Why Do Skilled Immigrants Struggle in the Labor Market?

09/01/2009
Featured in print Digest

Canadian applicants who differed only by name had substantially different callback rates: those with English-sounding names received interview requests 40 percent more often than applicants with Chinese, Indian, or Pakistani names (16 percent versus 11 percent).

Ethnic discrimination may explain a significant part of why recent skilled immigrants have much poorer prospects than non-immigrants in the Canadian labor market. In Why Do Skilled Immigrants Struggle in the Labor Market? A Field Experiment with Six Thousand Resumes (NBER Working Paper No. 15036), Philip Oreopoulos estimates the effect of various individual attributes on the likelihood that a job applicant will receive an interview request. He finds that interview request rates for English-named applicants with Canadian education and experience were more than three times higher than for resumes with Chinese, Indian, or Pakistani names with foreign education and experience (5 percent versus 16 percent) -- but they were no different than for foreign applicants from Britain. Employers also valued experience acquired in Canada much more than experience acquired in a foreign country. Changing foreign resumes to include only experience from Canada raised callback rates to 11 percent. And, among resumes listing four to six years of Canadian experience, whether an applicant's degree was from Canada, or whether the applicant obtained additional Canadian education had no impact on the chances for an interview request.

Canadian applicants who differed only by name had substantially different callback rates: those with English-sounding names received interview requests 40 percent more often than applicants with Chinese, Indian, or Pakistani names (16 percent versus 11 percent). The 'discrimination' was particularly pronounced in administrative, finance, and retail jobs.

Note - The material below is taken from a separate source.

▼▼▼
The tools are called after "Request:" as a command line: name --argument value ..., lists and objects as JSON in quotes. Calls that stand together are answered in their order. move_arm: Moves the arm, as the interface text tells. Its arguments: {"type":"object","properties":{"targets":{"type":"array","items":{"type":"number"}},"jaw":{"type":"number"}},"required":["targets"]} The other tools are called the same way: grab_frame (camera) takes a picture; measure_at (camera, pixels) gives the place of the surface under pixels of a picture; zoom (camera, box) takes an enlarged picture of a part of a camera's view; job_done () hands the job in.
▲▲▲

Most immigrants come to Canada on a point system, which attempts to attract the most educated and experienced foreign employees, who are in demand by the industry. However, for a given level of education, the earnings gap between recent immigrants and natives is more than 50 percent. To try to understand this, Oreopoulos sent out over 6000 mock resumes to job postings in Toronto, all of which required an undergraduate degree and several years of work experience. The job postings came from a range of industries, and the mock resumes were carefully designed to reflect actual resumes supplied by recent immigrant and Canadian native job hunters. Oreopoulos randomly assigned each applicant a common Chinese, English, Indian, or Pakistani name, as well as either foreign or Canadian education and work experience and other applicant characteristics. By doing so, he was able to investigate the effect of particular attributes on an employer's decision to call an applicant back for an interview.

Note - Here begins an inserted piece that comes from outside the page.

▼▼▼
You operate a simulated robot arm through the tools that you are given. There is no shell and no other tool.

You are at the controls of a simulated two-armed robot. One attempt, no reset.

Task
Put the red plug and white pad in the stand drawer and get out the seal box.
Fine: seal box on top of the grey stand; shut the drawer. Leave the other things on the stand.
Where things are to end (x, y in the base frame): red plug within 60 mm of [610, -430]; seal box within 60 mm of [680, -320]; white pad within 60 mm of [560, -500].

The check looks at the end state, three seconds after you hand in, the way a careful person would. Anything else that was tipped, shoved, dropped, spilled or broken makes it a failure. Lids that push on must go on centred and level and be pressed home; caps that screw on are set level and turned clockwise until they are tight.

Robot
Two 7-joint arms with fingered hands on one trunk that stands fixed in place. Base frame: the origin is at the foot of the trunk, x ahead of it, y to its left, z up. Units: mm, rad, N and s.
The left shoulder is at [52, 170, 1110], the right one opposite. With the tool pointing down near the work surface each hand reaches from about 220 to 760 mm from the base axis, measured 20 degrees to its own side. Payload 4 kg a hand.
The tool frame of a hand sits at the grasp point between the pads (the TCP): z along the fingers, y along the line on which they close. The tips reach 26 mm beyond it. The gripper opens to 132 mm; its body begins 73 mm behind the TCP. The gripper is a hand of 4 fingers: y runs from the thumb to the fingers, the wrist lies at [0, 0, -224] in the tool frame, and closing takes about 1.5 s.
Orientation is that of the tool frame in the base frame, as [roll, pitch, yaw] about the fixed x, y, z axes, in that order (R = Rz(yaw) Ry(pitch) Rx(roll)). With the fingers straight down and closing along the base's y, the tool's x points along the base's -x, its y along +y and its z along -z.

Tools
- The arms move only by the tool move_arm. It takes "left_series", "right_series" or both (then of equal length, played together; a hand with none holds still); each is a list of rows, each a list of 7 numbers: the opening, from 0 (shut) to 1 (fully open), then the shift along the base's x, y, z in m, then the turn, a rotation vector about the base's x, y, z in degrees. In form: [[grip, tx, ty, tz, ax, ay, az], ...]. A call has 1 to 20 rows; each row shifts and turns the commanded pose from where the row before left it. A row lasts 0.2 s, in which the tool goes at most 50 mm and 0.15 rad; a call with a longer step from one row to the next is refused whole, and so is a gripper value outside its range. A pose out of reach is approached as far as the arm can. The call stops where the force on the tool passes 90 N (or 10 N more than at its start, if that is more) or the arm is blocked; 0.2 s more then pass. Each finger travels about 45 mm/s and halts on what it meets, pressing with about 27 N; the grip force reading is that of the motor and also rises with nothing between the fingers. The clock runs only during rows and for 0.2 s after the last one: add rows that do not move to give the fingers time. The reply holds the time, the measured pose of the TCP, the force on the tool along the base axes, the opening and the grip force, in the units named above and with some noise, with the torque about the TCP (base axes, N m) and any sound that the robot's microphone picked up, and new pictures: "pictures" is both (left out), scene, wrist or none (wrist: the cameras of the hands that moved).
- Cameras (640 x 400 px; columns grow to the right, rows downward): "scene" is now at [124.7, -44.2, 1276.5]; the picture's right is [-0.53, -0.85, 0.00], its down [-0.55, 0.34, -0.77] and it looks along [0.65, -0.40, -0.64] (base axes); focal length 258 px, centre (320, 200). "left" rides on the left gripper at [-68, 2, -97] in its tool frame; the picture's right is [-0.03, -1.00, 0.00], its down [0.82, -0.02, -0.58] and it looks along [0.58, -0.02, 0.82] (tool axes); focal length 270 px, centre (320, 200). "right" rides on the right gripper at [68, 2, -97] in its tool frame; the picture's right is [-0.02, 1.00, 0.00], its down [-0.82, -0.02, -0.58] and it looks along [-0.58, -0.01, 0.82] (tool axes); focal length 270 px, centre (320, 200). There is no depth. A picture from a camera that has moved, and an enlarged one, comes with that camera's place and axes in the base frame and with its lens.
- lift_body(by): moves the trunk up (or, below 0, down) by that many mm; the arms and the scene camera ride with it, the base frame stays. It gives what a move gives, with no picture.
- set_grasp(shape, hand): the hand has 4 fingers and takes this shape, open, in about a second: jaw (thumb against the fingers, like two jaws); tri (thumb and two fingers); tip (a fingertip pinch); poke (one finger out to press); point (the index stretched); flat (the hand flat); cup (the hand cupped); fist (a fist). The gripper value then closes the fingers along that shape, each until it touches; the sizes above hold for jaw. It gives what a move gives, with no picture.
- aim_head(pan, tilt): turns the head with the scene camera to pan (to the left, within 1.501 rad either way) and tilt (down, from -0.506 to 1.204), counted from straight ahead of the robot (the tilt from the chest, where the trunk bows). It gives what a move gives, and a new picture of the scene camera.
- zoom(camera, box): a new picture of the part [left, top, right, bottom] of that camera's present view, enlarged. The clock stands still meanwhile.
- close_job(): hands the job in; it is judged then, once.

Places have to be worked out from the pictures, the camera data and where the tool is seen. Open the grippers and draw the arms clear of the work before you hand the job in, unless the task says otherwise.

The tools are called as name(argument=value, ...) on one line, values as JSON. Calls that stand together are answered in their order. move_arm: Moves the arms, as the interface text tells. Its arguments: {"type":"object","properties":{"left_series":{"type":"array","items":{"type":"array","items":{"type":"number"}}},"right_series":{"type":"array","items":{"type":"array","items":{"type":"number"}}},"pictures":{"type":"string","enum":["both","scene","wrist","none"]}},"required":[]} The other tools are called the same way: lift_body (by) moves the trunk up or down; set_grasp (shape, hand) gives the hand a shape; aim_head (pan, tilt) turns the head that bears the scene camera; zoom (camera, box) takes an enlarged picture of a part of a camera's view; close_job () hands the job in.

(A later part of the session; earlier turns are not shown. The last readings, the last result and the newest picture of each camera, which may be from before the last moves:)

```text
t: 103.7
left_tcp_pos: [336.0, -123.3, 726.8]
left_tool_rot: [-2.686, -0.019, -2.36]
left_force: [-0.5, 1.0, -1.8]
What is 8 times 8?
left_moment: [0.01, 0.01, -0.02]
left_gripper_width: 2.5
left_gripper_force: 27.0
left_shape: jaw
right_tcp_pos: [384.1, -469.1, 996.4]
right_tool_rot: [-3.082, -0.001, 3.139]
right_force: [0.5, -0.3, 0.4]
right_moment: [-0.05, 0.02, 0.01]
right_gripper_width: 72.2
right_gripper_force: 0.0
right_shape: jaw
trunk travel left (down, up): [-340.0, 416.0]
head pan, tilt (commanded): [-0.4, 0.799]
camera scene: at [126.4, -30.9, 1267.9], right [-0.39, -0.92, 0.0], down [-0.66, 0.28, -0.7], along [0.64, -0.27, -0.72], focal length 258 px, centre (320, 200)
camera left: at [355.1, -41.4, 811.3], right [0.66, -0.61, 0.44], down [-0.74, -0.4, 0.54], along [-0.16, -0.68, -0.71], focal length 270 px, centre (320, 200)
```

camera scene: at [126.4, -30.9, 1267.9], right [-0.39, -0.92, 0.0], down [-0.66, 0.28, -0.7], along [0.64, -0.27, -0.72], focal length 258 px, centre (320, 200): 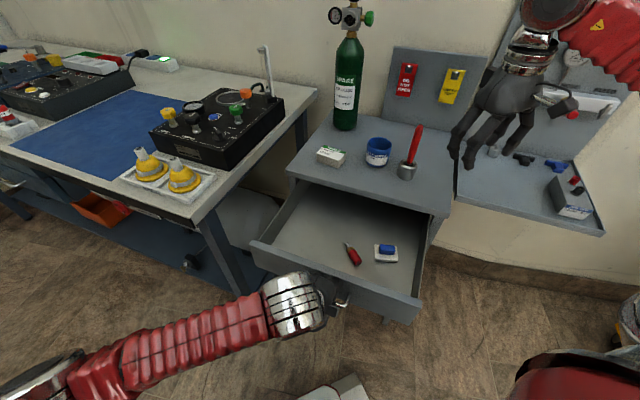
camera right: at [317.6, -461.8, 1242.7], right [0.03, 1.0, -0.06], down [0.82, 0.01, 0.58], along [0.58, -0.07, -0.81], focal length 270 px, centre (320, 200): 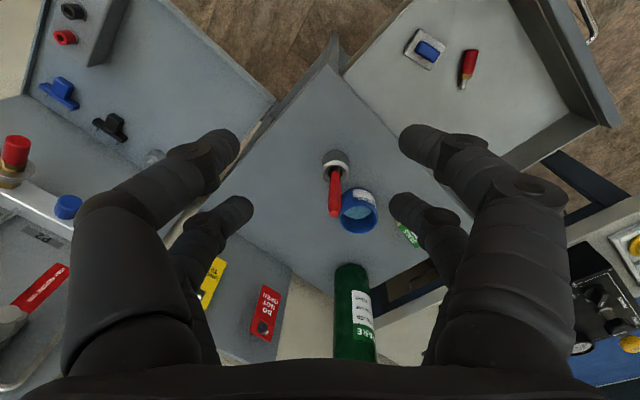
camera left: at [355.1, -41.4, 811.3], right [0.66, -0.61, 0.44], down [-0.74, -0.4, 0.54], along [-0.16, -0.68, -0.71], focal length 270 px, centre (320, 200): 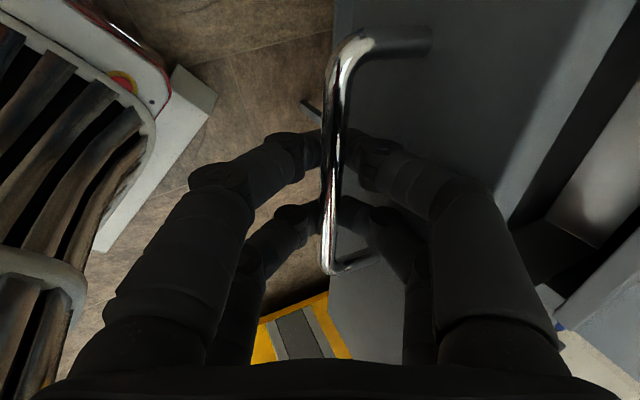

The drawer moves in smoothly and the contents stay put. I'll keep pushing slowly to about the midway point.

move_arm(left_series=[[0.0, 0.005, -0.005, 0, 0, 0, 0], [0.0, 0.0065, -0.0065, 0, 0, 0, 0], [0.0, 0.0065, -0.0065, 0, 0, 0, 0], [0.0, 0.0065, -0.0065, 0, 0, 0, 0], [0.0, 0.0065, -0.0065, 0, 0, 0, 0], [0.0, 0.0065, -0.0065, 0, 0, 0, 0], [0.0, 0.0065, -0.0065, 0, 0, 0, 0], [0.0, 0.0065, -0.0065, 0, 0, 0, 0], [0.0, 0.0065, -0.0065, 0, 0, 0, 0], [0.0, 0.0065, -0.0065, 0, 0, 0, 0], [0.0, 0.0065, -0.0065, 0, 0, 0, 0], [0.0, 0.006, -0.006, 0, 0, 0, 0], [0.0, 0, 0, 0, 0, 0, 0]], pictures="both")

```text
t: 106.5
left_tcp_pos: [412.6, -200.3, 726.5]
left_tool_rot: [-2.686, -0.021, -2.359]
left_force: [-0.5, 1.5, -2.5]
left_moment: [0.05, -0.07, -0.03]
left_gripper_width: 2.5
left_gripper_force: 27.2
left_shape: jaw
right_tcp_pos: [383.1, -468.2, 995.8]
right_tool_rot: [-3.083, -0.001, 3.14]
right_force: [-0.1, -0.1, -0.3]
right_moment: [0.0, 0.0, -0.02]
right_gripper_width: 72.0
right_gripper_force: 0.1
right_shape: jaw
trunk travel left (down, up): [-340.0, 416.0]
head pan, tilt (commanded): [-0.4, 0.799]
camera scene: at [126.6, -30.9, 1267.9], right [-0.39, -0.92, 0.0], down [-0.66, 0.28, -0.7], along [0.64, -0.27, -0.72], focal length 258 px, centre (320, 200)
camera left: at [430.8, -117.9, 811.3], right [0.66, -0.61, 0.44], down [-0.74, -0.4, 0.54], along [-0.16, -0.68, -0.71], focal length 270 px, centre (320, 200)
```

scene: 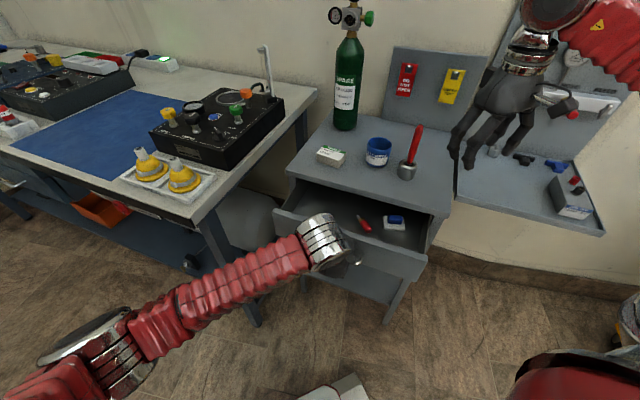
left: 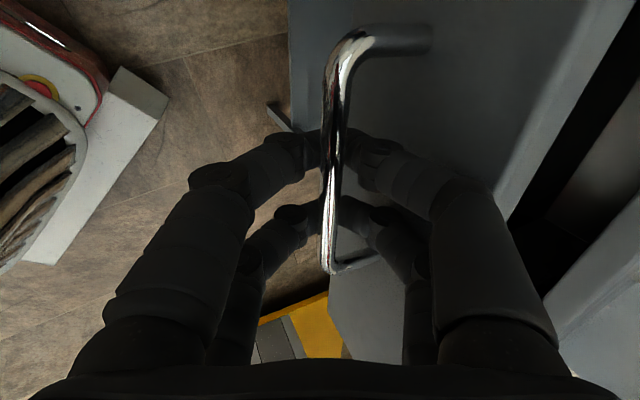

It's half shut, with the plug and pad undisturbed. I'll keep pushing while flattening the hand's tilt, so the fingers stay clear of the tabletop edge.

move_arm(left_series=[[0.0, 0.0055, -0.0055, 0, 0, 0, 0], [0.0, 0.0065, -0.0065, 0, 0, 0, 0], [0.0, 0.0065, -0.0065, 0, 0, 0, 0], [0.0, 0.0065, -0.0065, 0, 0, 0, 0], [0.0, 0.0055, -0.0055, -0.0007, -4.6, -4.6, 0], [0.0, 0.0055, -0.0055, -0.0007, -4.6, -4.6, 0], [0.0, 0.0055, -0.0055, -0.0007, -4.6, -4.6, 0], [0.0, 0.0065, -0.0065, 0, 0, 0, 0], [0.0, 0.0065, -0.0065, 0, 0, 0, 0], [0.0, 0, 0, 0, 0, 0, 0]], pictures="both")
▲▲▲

Oreopoulos further finds that the evaluators' gender and ethnicity were not driving the differences in callback rates: in fact, evaluators with Asian or Indian accents and names were slightly more likely to call back an applicant with an English name. He concludes that, for resumes listing more than five years of experience, 'an applicant's name matters considerably more than his additional education, multiple language skills, and extracurricular activities' in the Canadian labor market.